> _Written request_
Please print all of the material below, word for word.

> _Data shown_
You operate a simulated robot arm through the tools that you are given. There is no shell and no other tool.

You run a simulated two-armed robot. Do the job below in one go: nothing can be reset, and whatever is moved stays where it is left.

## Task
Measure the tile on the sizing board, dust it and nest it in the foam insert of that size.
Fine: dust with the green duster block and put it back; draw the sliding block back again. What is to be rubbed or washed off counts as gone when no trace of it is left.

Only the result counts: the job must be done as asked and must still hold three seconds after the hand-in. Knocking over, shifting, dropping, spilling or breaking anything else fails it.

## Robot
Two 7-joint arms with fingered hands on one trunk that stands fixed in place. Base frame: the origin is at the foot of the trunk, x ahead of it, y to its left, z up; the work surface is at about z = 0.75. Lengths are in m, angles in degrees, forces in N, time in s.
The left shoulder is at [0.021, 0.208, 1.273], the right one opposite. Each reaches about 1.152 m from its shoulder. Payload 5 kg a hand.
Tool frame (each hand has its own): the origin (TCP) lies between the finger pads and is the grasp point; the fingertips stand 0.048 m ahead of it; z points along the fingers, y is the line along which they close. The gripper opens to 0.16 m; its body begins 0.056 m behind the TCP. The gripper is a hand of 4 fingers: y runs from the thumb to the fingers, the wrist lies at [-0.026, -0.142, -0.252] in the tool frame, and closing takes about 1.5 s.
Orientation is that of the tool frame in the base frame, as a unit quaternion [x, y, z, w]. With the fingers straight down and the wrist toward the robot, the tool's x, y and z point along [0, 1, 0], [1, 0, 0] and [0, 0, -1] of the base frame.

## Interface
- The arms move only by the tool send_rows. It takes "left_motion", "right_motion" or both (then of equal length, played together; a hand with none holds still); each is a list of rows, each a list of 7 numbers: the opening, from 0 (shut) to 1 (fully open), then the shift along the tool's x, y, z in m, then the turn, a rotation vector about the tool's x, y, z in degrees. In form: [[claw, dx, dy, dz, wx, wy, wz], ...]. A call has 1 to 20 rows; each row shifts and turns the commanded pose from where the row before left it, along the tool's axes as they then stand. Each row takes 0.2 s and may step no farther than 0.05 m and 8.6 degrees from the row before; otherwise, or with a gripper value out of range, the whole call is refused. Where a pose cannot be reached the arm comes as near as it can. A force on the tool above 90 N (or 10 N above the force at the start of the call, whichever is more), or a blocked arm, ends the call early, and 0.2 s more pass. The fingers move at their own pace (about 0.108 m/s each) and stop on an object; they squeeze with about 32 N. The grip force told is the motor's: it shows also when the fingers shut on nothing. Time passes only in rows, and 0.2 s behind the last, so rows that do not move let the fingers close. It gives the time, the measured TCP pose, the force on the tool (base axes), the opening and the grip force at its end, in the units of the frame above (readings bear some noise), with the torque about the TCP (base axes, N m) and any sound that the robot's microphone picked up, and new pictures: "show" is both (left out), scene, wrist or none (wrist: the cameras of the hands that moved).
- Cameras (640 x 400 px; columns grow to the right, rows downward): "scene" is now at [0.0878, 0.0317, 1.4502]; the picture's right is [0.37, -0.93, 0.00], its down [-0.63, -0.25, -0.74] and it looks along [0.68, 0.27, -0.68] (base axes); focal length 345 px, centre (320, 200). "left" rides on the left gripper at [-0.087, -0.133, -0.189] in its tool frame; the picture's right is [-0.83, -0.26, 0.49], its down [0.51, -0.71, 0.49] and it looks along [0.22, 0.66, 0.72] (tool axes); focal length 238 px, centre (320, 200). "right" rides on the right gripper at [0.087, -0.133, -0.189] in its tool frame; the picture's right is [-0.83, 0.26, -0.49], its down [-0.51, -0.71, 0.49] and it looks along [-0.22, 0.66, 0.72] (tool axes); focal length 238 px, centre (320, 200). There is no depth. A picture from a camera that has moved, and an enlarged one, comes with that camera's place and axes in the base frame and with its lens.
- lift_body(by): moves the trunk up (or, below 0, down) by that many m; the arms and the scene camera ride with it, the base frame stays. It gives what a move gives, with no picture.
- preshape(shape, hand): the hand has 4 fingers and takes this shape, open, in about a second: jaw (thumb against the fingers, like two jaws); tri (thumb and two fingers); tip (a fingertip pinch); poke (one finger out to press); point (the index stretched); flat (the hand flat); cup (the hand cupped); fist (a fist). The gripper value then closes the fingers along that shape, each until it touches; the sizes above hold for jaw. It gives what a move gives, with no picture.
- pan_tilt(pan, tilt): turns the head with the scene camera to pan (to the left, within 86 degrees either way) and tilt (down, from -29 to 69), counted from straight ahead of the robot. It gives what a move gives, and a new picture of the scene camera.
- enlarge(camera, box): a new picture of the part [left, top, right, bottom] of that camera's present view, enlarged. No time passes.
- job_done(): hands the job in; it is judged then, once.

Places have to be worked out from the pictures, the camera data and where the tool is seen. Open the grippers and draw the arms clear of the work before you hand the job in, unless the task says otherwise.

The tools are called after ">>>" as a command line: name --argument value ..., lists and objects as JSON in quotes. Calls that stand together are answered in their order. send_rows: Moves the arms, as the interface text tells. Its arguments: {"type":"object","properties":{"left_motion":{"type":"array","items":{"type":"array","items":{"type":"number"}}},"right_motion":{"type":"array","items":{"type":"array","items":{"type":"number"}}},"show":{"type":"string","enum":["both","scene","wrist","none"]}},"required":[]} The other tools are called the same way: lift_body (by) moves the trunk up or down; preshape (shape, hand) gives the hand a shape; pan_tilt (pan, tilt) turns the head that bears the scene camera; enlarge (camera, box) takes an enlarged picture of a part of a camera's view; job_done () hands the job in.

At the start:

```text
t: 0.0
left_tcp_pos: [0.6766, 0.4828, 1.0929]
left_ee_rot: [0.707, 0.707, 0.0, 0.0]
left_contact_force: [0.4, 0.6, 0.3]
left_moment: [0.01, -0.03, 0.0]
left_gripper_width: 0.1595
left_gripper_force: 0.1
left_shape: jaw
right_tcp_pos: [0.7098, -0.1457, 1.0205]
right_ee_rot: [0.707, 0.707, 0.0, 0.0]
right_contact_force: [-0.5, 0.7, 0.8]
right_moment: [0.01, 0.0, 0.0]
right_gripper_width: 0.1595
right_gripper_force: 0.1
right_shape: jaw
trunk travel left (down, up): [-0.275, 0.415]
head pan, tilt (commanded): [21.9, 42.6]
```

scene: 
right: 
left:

> _Task answer_
You operate a simulated robot arm through the tools that you are given. There is no shell and no other tool.

You run a simulated two-armed robot. Do the job below in one go: nothing can be reset, and whatever is moved stays where it is left.

## Task
Measure the tile on the sizing board, dust it and nest it in the foam insert of that size.
Fine: dust with the green duster block and put it back; draw the sliding block back again. What is to be rubbed or washed off counts as gone when no trace of it is left.

Only the result counts: the job must be done as asked and must still hold three seconds after the hand-in. Knocking over, shifting, dropping, spilling or breaking anything else fails it.

## Robot
Two 7-joint arms with fingered hands on one trunk that stands fixed in place. Base frame: the origin is at the foot of the trunk, x ahead of it, y to its left, z up; the work surface is at about z = 0.75. Lengths are in m, angles in degrees, forces in N, time in s.
The left shoulder is at [0.021, 0.208, 1.273], the right one opposite. Each reaches about 1.152 m from its shoulder. Payload 5 kg a hand.
Tool frame (each hand has its own): the origin (TCP) lies between the finger pads and is the grasp point; the fingertips stand 0.048 m ahead of it; z points along the fingers, y is the line along which they close. The gripper opens to 0.16 m; its body begins 0.056 m behind the TCP. The gripper is a hand of 4 fingers: y runs from the thumb to the fingers, the wrist lies at [-0.026, -0.142, -0.252] in the tool frame, and closing takes about 1.5 s.
Orientation is that of the tool frame in the base frame, as a unit quaternion [x, y, z, w]. With the fingers straight down and the wrist toward the robot, the tool's x, y and z point along [0, 1, 0], [1, 0, 0] and [0, 0, -1] of the base frame.

## Interface
- The arms move only by the tool send_rows. It takes "left_motion", "right_motion" or both (then of equal length, played together; a hand with none holds still); each is a list of rows, each a list of 7 numbers: the opening, from 0 (shut) to 1 (fully open), then the shift along the tool's x, y, z in m, then the turn, a rotation vector about the tool's x, y, z in degrees. In form: [[claw, dx, dy, dz, wx, wy, wz], ...]. A call has 1 to 20 rows; each row shifts and turns the commanded pose from where the row before left it, along the tool's axes as they then stand. Each row takes 0.2 s and may step no farther than 0.05 m and 8.6 degrees from the row before; otherwise, or with a gripper value out of range, the whole call is refused. Where a pose cannot be reached the arm comes as near as it can. A force on the tool above 90 N (or 10 N above the force at the start of the call, whichever is more), or a blocked arm, ends the call early, and 0.2 s more pass. The fingers move at their own pace (about 0.108 m/s each) and stop on an object; they squeeze with about 32 N. The grip force told is the motor's: it shows also when the fingers shut on nothing. Time passes only in rows, and 0.2 s behind the last, so rows that do not move let the fingers close. It gives the time, the measured TCP pose, the force on the tool (base axes), the opening and the grip force at its end, in the units of the frame above (readings bear some noise), with the torque about the TCP (base axes, N m) and any sound that the robot's microphone picked up, and new pictures: "show" is both (left out), scene, wrist or none (wrist: the cameras of the hands that moved).
- Cameras (640 x 400 px; columns grow to the right, rows downward): "scene" is now at [0.0878, 0.0317, 1.4502]; the picture's right is [0.37, -0.93, 0.00], its down [-0.63, -0.25, -0.74] and it looks along [0.68, 0.27, -0.68] (base axes); focal length 345 px, centre (320, 200). "left" rides on the left gripper at [-0.087, -0.133, -0.189] in its tool frame; the picture's right is [-0.83, -0.26, 0.49], its down [0.51, -0.71, 0.49] and it looks along [0.22, 0.66, 0.72] (tool axes); focal length 238 px, centre (320, 200). "right" rides on the right gripper at [0.087, -0.133, -0.189] in its tool frame; the picture's right is [-0.83, 0.26, -0.49], its down [-0.51, -0.71, 0.49] and it looks along [-0.22, 0.66, 0.72] (tool axes); focal length 238 px, centre (320, 200). There is no depth. A picture from a camera that has moved, and an enlarged one, comes with that camera's place and axes in the base frame and with its lens.
- lift_body(by): moves the trunk up (or, below 0, down) by that many m; the arms and the scene camera ride with it, the base frame stays. It gives what a move gives, with no picture.
- preshape(shape, hand): the hand has 4 fingers and takes this shape, open, in about a second: jaw (thumb against the fingers, like two jaws); tri (thumb and two fingers); tip (a fingertip pinch); poke (one finger out to press); point (the index stretched); flat (the hand flat); cup (the hand cupped); fist (a fist). The gripper value then closes the fingers along that shape, each until it touches; the sizes above hold for jaw. It gives what a move gives, with no picture.
- pan_tilt(pan, tilt): turns the head with the scene camera to pan (to the left, within 86 degrees either way) and tilt (down, from -29 to 69), counted from straight ahead of the robot. It gives what a move gives, and a new picture of the scene camera.
- enlarge(camera, box): a new picture of the part [left, top, right, bottom] of that camera's present view, enlarged. No time passes.
- job_done(): hands the job in; it is judged then, once.

Places have to be worked out from the pictures, the camera data and where the tool is seen. Open the grippers and draw the arms clear of the work before you hand the job in, unless the task says otherwise.

The tools are called after ">>>" as a command line: name --argument value ..., lists and objects as JSON in quotes. Calls that stand together are answered in their order. send_rows: Moves the arms, as the interface text tells. Its arguments: {"type":"object","properties":{"left_motion":{"type":"array","items":{"type":"array","items":{"type":"number"}}},"right_motion":{"type":"array","items":{"type":"array","items":{"type":"number"}}},"show":{"type":"string","enum":["both","scene","wrist","none"]}},"required":[]} The other tools are called the same way: lift_body (by) moves the trunk up or down; preshape (shape, hand) gives the hand a shape; pan_tilt (pan, tilt) turns the head that bears the scene camera; enlarge (camera, box) takes an enlarged picture of a part of a camera's view; job_done () hands the job in.

At the start:

```text
t: 0.0
left_tcp_pos: [0.6766, 0.4828, 1.0929]
left_ee_rot: [0.707, 0.707, 0.0, 0.0]
left_contact_force: [0.4, 0.6, 0.3]
left_moment: [0.01, -0.03, 0.0]
left_gripper_width: 0.1595
left_gripper_force: 0.1
left_shape: jaw
right_tcp_pos: [0.7098, -0.1457, 1.0205]
right_ee_rot: [0.707, 0.707, 0.0, 0.0]
right_contact_force: [-0.5, 0.7, 0.8]
right_moment: [0.01, 0.0, 0.0]
right_gripper_width: 0.1595
right_gripper_force: 0.1
right_shape: jaw
trunk travel left (down, up): [-0.275, 0.415]
head pan, tilt (commanded): [21.9, 42.6]
```

scene: 
right: 
left:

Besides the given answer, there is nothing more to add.